On Friday, September 23, the Bank of Russia will hold a planned policy meeting. Just like the last time, we expect that the regulator will not change the current parameters of monetary policy and will keep the key rate at 4.25%. Since this view is shared by most analysts, the market reaction is expected to be neutral. In the week preceding the current week of “silence”, the Bank of Russia representatives didn’t make any specific statements on further monetary policy, thus indicating the regulator's unwillingness to take active action now. Meanwhile, we expect the press release to reflect a dovish tone yet another time. The key factors affecting the Central Bank's decision have hardly changed since the last meeting. We still assume that the final stage of the current monetary stimulus cycle is still ahead and will take place in 1Q21, when the key rate may drop to 3.75% (provided that there are no destabilising factors). We do not expect a transition to neutral monetary policy until early 2022.

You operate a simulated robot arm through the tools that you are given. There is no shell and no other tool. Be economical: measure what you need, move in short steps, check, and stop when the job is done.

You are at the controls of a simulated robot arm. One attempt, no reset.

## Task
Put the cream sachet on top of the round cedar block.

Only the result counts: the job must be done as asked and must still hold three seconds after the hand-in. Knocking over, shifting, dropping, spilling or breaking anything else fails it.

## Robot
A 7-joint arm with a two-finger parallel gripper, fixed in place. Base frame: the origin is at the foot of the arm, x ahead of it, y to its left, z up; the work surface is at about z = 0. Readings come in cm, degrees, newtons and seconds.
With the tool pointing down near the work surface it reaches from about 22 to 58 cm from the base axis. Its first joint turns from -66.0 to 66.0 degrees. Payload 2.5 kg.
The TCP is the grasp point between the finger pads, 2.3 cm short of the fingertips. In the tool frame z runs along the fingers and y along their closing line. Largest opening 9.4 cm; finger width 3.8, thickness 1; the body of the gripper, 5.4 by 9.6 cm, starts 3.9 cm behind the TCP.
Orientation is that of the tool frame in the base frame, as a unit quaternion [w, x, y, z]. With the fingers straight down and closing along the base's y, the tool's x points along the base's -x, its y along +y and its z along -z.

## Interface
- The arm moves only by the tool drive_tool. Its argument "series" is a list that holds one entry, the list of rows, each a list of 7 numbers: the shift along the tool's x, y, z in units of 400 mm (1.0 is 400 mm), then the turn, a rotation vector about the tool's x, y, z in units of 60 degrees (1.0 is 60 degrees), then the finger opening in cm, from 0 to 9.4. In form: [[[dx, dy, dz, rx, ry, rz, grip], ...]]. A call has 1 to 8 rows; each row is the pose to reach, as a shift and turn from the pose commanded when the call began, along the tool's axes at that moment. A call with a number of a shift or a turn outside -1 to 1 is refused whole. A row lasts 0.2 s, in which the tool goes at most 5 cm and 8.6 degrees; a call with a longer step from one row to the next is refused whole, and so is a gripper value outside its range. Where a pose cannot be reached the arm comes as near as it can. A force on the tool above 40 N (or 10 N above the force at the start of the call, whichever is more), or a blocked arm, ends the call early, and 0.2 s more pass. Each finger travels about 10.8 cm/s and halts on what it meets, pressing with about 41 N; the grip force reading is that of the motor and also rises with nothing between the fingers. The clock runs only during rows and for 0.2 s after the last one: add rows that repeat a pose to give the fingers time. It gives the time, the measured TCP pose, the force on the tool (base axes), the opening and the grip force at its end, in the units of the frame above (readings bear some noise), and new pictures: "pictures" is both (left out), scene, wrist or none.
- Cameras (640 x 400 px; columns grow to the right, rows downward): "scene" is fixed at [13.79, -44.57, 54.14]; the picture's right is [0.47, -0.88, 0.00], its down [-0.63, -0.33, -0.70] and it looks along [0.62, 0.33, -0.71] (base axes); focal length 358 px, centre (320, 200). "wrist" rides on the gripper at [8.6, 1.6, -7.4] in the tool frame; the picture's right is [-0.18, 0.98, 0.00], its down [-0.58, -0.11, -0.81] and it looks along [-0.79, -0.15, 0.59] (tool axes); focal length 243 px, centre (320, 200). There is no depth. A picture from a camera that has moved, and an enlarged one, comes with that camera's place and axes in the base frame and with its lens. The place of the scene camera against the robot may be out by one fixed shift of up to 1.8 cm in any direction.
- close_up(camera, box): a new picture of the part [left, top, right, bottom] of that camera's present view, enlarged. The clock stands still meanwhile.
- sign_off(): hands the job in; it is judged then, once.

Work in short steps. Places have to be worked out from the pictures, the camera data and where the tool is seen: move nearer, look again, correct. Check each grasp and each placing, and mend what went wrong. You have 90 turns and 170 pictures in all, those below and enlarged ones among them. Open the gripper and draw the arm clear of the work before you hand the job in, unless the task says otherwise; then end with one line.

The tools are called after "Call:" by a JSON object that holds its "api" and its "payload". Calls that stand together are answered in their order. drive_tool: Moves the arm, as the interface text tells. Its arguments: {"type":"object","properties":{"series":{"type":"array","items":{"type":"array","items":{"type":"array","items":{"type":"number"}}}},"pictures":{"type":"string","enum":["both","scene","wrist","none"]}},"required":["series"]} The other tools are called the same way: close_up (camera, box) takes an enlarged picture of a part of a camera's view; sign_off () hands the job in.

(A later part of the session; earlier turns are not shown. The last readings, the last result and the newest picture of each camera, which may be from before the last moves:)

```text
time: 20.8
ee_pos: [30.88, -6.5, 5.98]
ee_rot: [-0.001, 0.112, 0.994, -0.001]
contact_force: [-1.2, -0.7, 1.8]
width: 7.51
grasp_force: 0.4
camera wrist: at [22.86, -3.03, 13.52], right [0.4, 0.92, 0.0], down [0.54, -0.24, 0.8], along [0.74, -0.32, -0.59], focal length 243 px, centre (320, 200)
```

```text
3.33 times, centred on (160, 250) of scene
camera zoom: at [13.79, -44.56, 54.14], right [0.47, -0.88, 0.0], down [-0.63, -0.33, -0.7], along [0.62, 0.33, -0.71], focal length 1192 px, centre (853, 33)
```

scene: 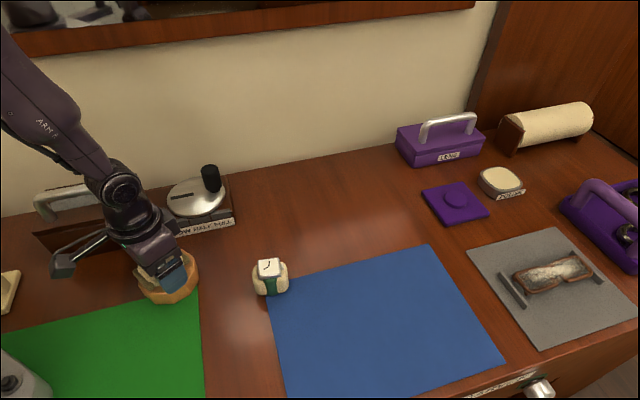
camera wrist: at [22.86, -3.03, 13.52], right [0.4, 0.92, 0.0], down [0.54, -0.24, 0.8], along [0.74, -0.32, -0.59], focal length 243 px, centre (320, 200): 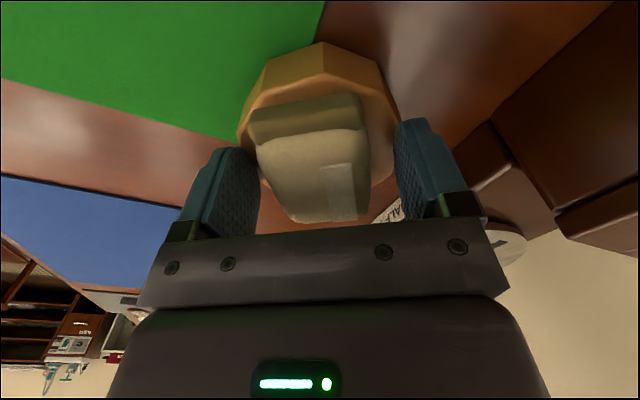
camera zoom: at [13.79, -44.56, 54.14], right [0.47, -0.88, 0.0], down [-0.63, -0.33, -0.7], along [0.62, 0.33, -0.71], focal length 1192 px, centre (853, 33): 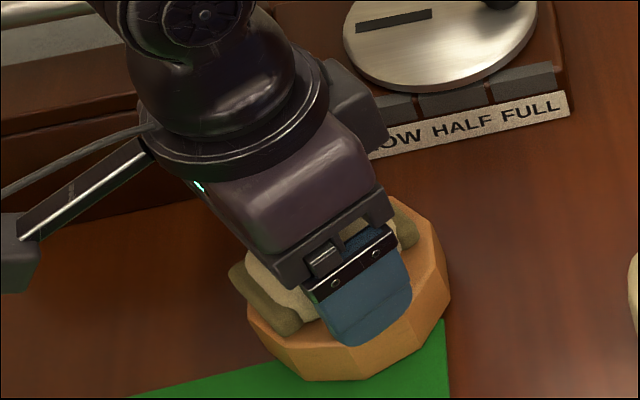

Reasons for keeping the rate unchanged:

  • The weakening of the rouble in recent months combined with higher inflationary expectations (the median estimate of expected inflation in October was the highest in six months) have triggered some acceleration of inflation. According to weekly statistics, since the end of September, prices have been rising by 0.1% for two consecutive weeks after seven consecutive weeks of zero growth or deflation. Annual CPI was 3.82% as of 12 October, the Federal State Statistics Service said. At the same time, we are not yet inclined to overestimate inflation risks. Constraints such as lower incomes and demand from individuals continue to suppress inflation. Moreover, the recent anti-epidemic restrictions will also have a negative impact on consumer behaviour.
  • Russia still faces increased volatility due to high uncertainty on external markets. In the run-up to the US presidential elections, investors become increasingly nervous, which is reflected in their reluctance to increase risk positions in financial markets. The second wave of the Covid-19 actively spreading around the world also influences domestic climate. Moreover, sanctions against Russia are still on the agenda. The national currency trades at a significant "geopolitical premium", so it is undesirable that it is exposed to further pressure from monetary policy.
  • Rouble-denominated retail deposit rates have been falling, which could trigger further outflow of passive funds from banks. According to the Central Bank, in the first decade of October, the maximum deposits rate fell to 4.326%, almost reaching the key rate level.
  • The next key rate cut is unlikely to result in lower borrowing costs for the Ministry of Finance. Current OFZ rates have untied from the current monetary parameters. Higher yields result from both the primary market supply surge and a premium for geopolitical risks.

Our view on the prospects of the OFZ market.

We do not expect any tangible market reaction to the regulator's decision to keep the rate unchanged, as it has long been reflected in consensus. Bond prices may slide if the bank’s statement lacks dovish words, indicating a possible end to the monetary stimulus cycle. We assume this is an unlikely scenario.

We note the gap between short OFZ rates (up to three years) and current policy parameters, leading to a positive premium above the key rate. As market conditions stabilise (one of the most important dates will be the US election), we believe it will be reasonable to open positions in this segment, waiting for the premium to fade. This strategy will also limit potential market risks in the event of an adverse development.